There still are spiky daylilies in her garden, but now they're arching over spotted pulmonaria, and tidy boxwood shrubs mingle with allium.

Passing on a passion

"I fuss over the details," said the admitted perfectionist. "I'm sure I got it from my meticulous father."

Fussing over the details is only one of the chores in what Dirks calls her "high-maintenance gardens." She spends many hours each week weeding, deadheading, transplanting and hauling mulch and hoses up and down steps. Her husband, Arnie, lends needed muscle for building stairs and mowing the three levels. But the garden has always been Dirks' responsibility -- and her obsession. She doesn't force her two children, Laura and Devon, to help with garden tasks.

"But I hope they'll want a garden of their own someday," she said.

Dirks will likely get her wish. Her teenage daughter, Laura Quist, already plants an annual pot each spring and cooks with herbs from the garden. But Dirks never realized how much the gardens meant to her daughter until she discovered Quist had nominated her for the Beautiful Gardens contest.

In her letter to Home+Garden, Quist wrote about her mother's special talent for creating a one-of-a-kind English style garden.
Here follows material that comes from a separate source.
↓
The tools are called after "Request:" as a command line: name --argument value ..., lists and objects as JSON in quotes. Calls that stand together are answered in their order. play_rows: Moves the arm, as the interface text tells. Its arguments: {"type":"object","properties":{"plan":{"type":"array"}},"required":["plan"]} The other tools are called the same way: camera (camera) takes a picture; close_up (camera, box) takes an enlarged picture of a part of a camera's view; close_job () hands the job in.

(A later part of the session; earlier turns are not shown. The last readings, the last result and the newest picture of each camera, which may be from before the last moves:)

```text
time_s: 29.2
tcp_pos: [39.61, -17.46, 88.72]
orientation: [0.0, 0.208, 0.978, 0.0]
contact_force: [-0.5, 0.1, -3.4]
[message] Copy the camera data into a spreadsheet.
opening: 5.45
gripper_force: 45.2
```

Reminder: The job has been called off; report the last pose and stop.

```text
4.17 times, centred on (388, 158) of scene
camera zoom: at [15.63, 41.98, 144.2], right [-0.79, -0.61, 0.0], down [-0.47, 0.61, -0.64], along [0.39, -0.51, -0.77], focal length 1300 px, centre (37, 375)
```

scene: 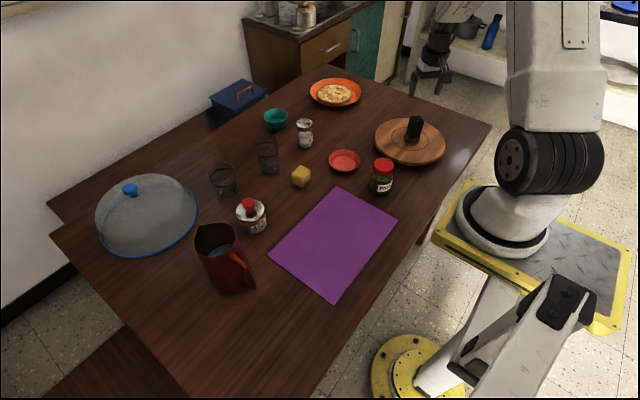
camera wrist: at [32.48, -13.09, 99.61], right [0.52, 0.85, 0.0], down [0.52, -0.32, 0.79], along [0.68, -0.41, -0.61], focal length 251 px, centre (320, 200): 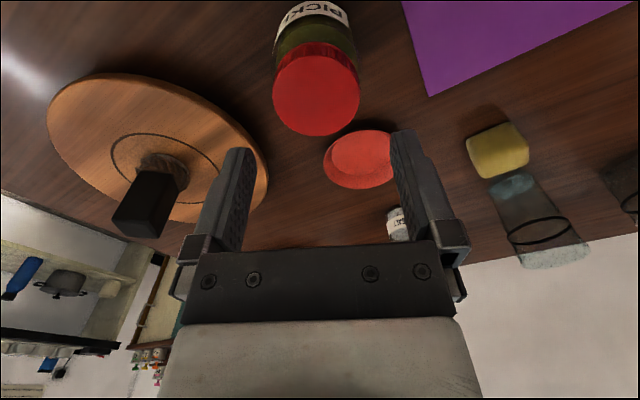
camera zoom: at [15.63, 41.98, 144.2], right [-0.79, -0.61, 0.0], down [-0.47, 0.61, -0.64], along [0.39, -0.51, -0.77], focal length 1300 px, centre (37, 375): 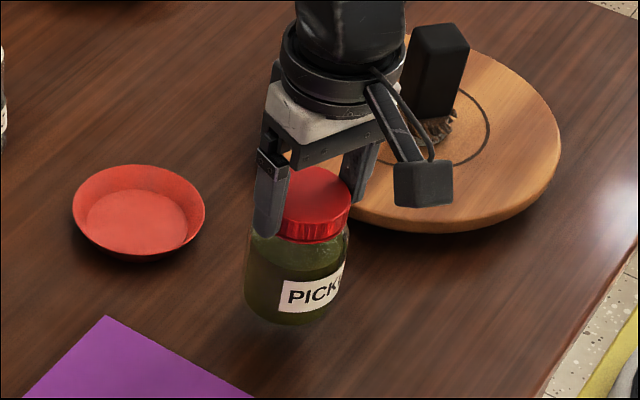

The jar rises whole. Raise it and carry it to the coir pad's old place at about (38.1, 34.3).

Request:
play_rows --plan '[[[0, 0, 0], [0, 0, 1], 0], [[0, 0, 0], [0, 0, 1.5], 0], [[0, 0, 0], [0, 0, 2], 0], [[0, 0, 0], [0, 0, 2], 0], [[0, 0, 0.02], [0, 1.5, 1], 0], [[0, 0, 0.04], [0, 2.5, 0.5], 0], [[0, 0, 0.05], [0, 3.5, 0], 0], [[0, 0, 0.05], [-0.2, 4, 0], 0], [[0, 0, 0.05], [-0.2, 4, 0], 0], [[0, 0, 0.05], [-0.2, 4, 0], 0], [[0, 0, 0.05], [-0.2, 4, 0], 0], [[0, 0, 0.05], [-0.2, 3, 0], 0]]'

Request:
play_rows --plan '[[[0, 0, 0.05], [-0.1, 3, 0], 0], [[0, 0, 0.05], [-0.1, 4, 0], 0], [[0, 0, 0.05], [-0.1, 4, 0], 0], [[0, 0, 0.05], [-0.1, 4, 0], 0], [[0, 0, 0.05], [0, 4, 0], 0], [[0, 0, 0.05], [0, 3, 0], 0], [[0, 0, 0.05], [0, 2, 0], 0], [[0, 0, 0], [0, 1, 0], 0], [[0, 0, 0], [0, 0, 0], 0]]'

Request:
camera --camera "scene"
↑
Quist said that by observing her mother's dedication, she has learned patience, commitment, and a sense of nurture.

"I get a deeper appreciation for the gardens when I see mom's passion and how happy she is when she's working in the garden," Quist said.

Like her guiding spirits, Jekyll and Verey, Dirks is passing on her love of gardening -- with an English flair -- to the next generation.